_WRITTEN EXERCISE_
Write out each record again exactly as it stands.

»»

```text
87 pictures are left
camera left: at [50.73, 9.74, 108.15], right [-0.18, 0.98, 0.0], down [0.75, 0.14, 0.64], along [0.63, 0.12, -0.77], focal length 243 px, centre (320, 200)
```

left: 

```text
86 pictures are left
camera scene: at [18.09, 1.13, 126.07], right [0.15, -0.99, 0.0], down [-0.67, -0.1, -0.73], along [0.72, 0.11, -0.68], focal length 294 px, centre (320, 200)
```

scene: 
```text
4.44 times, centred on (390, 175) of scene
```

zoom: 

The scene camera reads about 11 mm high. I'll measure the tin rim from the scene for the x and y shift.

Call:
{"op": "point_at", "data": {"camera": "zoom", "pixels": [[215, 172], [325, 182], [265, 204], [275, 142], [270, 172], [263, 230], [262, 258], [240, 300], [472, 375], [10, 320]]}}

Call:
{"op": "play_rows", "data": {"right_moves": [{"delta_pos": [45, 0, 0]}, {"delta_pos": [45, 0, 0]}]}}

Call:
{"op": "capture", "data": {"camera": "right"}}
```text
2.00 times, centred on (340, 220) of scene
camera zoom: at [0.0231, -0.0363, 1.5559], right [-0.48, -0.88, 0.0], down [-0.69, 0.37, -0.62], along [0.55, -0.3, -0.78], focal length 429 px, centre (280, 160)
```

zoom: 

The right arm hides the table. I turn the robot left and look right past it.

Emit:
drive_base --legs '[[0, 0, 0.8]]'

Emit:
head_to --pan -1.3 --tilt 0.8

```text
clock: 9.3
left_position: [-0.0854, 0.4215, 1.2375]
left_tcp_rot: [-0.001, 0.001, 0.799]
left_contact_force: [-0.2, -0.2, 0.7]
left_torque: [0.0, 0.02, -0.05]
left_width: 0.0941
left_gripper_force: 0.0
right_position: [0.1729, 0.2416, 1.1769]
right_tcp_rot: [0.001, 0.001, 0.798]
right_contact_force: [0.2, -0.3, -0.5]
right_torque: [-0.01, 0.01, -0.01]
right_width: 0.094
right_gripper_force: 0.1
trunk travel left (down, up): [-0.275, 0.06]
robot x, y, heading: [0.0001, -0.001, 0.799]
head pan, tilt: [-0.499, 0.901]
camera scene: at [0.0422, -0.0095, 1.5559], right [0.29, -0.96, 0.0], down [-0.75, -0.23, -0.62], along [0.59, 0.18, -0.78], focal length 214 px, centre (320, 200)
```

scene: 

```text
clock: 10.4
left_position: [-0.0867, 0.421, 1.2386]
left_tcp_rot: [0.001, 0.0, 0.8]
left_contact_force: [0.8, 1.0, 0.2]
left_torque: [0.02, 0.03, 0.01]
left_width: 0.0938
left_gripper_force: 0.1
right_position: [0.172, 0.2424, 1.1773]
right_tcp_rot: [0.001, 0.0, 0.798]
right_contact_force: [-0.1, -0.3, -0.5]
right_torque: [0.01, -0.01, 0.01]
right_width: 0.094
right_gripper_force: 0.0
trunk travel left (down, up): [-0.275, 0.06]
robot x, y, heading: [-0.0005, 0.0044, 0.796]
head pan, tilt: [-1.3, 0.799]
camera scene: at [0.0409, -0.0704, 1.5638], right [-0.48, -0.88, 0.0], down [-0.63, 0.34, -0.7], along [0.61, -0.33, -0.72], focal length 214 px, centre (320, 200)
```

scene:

««

_PROBLEM SOLUTION_
```text
87 pictures are left
camera left: at [50.73, 9.74, 108.15], right [-0.18, 0.98, 0.0], down [0.75, 0.14, 0.64], along [0.63, 0.12, -0.77], focal length 243 px, centre (320, 200)
```

left: 

```text
86 pictures are left
camera scene: at [18.09, 1.13, 126.07], right [0.15, -0.99, 0.0], down [-0.67, -0.1, -0.73], along [0.72, 0.11, -0.68], focal length 294 px, centre (320, 200)
```

scene: 
```text
4.44 times, centred on (390, 175) of scene
```

zoom: 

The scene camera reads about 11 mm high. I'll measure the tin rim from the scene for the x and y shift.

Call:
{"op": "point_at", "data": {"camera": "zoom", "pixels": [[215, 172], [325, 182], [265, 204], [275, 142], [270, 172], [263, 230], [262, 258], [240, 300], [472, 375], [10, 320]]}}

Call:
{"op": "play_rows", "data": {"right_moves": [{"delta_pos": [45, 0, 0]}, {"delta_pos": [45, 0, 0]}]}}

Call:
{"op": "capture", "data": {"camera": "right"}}
```text
2.00 times, centred on (340, 220) of scene
camera zoom: at [0.0231, -0.0363, 1.5559], right [-0.48, -0.88, 0.0], down [-0.69, 0.37, -0.62], along [0.55, -0.3, -0.78], focal length 429 px, centre (280, 160)
```

zoom: 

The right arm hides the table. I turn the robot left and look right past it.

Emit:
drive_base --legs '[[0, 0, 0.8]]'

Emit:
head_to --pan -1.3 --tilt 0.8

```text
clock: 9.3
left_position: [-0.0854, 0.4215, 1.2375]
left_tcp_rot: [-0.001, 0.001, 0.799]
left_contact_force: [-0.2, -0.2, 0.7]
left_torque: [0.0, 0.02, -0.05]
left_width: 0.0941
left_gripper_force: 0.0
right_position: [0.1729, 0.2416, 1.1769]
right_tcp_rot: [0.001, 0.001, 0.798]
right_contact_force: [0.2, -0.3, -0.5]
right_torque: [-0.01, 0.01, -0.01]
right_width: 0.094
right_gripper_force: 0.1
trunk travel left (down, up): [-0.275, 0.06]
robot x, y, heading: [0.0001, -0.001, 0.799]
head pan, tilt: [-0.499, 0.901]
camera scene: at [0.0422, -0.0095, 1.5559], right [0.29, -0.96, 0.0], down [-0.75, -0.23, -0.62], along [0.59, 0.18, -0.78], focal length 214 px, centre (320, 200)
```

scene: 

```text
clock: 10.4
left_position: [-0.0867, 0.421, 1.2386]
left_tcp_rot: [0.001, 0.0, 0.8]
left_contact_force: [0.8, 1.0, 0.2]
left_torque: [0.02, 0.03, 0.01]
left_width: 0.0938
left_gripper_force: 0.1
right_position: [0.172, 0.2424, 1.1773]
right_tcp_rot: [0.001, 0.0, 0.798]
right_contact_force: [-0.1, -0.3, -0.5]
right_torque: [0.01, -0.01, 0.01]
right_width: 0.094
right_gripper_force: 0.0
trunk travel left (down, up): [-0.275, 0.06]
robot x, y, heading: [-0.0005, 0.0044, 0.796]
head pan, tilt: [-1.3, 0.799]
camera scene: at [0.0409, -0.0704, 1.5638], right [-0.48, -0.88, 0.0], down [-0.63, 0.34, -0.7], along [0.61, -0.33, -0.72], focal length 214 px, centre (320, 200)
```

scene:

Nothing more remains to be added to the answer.